9.10. If a Committee member is found guilty of an offence by a court of law, without the option of a fine; or is engaged in unbecoming conduct; or conduct which, in the opinion of the remaining Committee members has brought the profession or the CWAA into disrepute, then, upon a vote of 75% of the remaining members of the Committee, after such member is afforded the opportunity to respond to the allegations, such member shall no longer be a Committee member.
Committee members shall not be entitled to any remuneration for their services as officers, but each Committee member shall be entitled to receive from the Association reimbursement for any reasonable expenses actually incurred in performing services for the Association, as approved by the Committee.
11.1. The Annual General Meeting shall be held on a date fixed by the Committee in the month of March upon ten days' written notice thereof, along with the agenda to all members by the Secretary. The Committee shall determine the location and date of the Annual General Meeting to be held in any given year.
11.2. General Meetings may be convened by the Committee whenever it considers it desirable but there must be at least three meetings in a year in different Magisterial Districts of the Association identified in paragraphs 1.1 to 1.8.
11.3. Committee meetings shall be held at least every three months. Any Committee member failing to attend three consecutive meetings without special leave shall cease to be a Committee member.
11.4. A quorum of the Committee shall consist of four members. At all Committee meetings, the chair shall be taken by the President or, in his/her absence, by the Vice-President. In the absence of both, the members present shall elect a chairman.

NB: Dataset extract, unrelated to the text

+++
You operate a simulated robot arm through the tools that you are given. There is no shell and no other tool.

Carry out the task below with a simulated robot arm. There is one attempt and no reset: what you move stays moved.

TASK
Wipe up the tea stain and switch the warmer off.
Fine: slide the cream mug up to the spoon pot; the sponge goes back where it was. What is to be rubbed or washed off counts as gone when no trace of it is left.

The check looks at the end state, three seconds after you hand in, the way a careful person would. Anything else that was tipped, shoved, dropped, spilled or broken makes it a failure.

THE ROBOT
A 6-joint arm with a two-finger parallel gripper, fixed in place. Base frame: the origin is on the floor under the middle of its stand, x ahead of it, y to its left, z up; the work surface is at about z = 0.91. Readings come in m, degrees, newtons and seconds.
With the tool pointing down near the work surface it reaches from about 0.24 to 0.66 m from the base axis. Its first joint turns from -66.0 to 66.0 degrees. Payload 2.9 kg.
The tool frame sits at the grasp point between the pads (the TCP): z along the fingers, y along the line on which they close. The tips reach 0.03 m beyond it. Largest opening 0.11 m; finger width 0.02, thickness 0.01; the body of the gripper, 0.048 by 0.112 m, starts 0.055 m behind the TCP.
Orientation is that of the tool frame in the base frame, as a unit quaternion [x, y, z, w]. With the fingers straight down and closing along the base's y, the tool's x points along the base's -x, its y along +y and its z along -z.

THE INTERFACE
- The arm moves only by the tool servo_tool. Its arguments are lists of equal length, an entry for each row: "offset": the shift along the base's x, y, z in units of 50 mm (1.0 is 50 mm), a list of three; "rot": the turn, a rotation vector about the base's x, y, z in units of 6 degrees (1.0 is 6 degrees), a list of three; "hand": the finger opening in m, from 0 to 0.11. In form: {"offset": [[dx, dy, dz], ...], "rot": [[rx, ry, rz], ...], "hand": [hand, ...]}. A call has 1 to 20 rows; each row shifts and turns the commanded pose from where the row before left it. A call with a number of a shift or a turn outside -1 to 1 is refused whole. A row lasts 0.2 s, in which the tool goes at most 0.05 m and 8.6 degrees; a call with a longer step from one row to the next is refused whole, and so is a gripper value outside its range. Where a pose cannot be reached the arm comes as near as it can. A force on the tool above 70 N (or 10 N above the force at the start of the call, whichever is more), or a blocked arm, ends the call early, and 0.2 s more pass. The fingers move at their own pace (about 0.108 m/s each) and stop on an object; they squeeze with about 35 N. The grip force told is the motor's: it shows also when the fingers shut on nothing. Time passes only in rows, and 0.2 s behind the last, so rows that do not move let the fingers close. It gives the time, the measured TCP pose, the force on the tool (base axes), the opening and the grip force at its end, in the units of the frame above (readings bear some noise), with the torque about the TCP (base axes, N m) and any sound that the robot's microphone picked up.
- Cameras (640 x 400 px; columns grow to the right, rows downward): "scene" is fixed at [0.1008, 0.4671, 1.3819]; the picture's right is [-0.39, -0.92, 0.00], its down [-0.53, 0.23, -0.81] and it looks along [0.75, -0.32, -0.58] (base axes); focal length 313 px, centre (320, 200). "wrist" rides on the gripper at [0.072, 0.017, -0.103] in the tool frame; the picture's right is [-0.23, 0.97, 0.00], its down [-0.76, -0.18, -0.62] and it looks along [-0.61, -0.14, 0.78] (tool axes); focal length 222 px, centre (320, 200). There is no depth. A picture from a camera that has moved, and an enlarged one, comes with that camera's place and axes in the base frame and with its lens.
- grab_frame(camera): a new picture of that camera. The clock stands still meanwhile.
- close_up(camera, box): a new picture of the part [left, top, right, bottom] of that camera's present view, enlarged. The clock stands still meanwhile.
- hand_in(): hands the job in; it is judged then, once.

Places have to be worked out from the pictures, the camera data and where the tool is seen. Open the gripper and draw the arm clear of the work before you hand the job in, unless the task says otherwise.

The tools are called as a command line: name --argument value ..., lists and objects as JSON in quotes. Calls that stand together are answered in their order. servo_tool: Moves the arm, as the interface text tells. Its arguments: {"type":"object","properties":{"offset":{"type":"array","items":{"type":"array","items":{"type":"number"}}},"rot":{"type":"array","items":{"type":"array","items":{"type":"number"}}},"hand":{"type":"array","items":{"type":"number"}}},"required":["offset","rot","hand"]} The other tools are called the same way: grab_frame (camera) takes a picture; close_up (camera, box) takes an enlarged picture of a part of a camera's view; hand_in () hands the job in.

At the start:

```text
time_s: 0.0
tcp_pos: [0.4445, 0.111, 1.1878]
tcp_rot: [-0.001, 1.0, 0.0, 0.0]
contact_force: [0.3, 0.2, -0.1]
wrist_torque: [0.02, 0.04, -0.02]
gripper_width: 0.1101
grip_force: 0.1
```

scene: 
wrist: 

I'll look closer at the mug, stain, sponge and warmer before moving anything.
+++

11.5. A quorum at all general meetings shall consist of fifteen members. Should there be no quorum present at any annual or general meeting, the meeting shall stand adjourned until a date to be agreed upon at such meeting (for which those present shall be a quorum) and, at such resumed meeting, those present shall form a quorum regardless of the number. At least seven days' notice of such adjournment shall be given to members.
11.6. Each Committee member shall hold office for two years but the retiring members shall be eligible for re-election, provided that if the CWAA fails at the Annual General Meeting in any year to elect a new Committee, the retiring Committee shall forthwith convene a further general meeting for the purpose of holding such election and, pending the holding of such further meeting, shall continue in office. If no new Committee is elected at such further meeting or at an adjournment thereof, the retiring Committee shall be deemed to have been re-elected for a further year and the retiring Committee members shall continue to hold the same office for such further period.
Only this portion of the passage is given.